Like most people I am utterly fed up (that's putting it very politely) with COVID. It has sucked the joy and pleasure out of life. It is like a dark cloud hanging over our lives and even on the brightest Summer day that cloud is there – It may not be visible but you can feel its presence nontheless. I would consider myself relatively compliant when it comes to the necessary public safety restrictions – indeed I previously argued publically that the churches should not be lobbying for an early return to public worship.

However the recent bad news re the D variant and the pulling back from planned easing of Covid measures caused something to snap and I took to social media and had a rant about what I called the 'Stockholm Syndrome' that appears to be affecting our national psyche. When I cooled down I had to acknowledge that caution is required at this point and that until most of the adult population is fully vaccinated it is probably wise and necessary to hold back on indoor dining and other social pleasures that we once took for granted. In saying that I am hugely cognisant of the high price that those in the hospitality sector have paid and continue to pay due to these measures. For them especially I long for a return to 'normality'.

What disturbs me most though now is the common response when I or others express this desire to get our old lives back and usually it goes like this: 'O but this is the new normal – you'd better get used to it' – Or when I say I am looking forward to ditching the face mask I have heard the response from more than one person that they quite like the mask and are in no hurry to stop wearing it – 'At least it keeps the colds and flu at bay'! I find this not only mind boggling but also very sad. For me it signals a loss of Hope and a resigned acceptance of the status quo and I for one am not prepared to go down that road – Hope is a vital component of our humanity and when we give up on that I think we may as well give up full stop.

As a Christian priest Hope is also central to what I do – I try to witness to the Resurrection, Hope not only to that of Jesus and our own ultimate destiny but also to the hope of a better tomorrow and the hope that our yesterdays and today's do not determne or limit our tomorrows.

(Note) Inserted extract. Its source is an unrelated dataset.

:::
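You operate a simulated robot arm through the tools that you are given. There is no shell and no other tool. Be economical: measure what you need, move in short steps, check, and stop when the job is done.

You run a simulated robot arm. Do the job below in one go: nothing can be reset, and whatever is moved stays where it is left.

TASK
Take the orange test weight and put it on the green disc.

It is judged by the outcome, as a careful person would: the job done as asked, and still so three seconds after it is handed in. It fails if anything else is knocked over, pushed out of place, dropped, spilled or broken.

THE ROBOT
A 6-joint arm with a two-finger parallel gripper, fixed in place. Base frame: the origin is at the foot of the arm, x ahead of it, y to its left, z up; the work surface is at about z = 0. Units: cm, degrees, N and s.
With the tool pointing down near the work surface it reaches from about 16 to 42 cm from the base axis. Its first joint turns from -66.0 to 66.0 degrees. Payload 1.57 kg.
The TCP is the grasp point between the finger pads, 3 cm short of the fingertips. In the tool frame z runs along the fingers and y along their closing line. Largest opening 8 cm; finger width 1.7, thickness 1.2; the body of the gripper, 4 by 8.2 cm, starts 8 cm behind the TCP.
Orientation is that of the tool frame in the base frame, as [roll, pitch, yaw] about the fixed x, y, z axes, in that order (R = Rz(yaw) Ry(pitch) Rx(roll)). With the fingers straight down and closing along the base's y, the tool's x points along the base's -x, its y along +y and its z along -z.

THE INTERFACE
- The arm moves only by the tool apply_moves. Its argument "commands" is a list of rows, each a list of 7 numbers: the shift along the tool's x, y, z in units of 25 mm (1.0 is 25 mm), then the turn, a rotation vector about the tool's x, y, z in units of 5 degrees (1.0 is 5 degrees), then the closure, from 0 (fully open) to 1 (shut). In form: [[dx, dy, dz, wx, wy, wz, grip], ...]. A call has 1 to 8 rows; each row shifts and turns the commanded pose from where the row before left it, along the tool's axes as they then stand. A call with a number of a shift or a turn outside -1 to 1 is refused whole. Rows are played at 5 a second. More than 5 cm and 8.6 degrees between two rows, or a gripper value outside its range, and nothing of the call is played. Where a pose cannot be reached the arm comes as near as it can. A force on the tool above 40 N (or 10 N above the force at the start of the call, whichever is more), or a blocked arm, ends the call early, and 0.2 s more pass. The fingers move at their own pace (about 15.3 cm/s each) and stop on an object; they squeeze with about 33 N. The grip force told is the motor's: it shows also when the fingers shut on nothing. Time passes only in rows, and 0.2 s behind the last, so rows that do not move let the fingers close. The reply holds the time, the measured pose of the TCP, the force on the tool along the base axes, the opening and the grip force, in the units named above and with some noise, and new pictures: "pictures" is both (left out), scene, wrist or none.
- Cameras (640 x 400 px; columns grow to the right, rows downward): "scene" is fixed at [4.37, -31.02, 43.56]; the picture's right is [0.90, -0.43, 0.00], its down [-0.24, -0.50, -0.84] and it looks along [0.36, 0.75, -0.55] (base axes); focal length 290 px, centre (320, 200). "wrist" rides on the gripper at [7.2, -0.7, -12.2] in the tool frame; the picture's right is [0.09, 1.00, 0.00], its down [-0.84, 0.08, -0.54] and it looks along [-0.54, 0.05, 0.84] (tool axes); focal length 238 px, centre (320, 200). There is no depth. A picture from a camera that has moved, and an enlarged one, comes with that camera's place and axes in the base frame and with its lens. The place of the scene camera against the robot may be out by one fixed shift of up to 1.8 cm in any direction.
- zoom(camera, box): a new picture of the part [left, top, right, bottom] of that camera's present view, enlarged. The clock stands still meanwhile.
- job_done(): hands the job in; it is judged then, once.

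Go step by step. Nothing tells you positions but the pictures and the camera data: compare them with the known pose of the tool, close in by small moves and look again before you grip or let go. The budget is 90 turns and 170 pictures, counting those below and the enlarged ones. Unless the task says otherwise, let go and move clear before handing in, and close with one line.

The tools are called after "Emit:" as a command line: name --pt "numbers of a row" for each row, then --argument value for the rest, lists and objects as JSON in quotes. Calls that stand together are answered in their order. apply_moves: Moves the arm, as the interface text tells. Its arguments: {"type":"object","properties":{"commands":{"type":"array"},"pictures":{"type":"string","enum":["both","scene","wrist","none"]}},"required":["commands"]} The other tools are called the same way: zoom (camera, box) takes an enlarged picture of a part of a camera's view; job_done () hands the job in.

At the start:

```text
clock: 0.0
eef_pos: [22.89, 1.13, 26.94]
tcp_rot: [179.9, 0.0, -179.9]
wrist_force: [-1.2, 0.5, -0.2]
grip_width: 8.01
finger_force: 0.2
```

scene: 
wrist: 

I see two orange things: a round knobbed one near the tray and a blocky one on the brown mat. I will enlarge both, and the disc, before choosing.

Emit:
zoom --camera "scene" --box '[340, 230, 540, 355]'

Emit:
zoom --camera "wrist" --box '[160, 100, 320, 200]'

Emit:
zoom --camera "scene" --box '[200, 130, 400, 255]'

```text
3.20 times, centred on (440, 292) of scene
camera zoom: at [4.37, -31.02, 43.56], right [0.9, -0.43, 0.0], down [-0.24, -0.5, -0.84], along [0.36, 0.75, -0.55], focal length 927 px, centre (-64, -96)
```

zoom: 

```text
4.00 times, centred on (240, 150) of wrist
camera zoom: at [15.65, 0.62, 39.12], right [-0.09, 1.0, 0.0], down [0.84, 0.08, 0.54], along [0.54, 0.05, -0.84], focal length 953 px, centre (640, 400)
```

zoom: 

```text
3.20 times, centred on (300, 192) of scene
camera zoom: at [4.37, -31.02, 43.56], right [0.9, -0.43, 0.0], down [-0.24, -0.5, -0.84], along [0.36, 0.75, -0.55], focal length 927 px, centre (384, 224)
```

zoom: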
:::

That same hope is what keeps me going as I currently witness my 24 year old son with special needs rapidly going blind – I hope that if not a miracle in the short term that in the longer term medical science will provide a way for him to regain that most precious gift of sight. I don't know but I will contine to hope till my last breath on this earth.

Covid may not have taken our sight away but in many circumstances it has deprived us of the sense of touch which is equally essential to our humanity. The skin is the biggest organ in the human body and it is made for touch as we are made for touch. That touch may be everything from a handshake to a warm embrace, the exchange of the Peace in the liturgy, a hug of comfort for the bereaved or the passionate embrace of a lover. The contemporary author and poet Margaret Atwood said of touch: 'Touch comes before sight, before speech - It is the first language and the last, and it always tells the truth.'

I still hope for that truth and I still hope for a return to the messy, tactile, touching and cold and flu-ridden world that I took for granted and I will never give up on that hope. I know for now I must be patient but I will not surrender my life to Covid 19!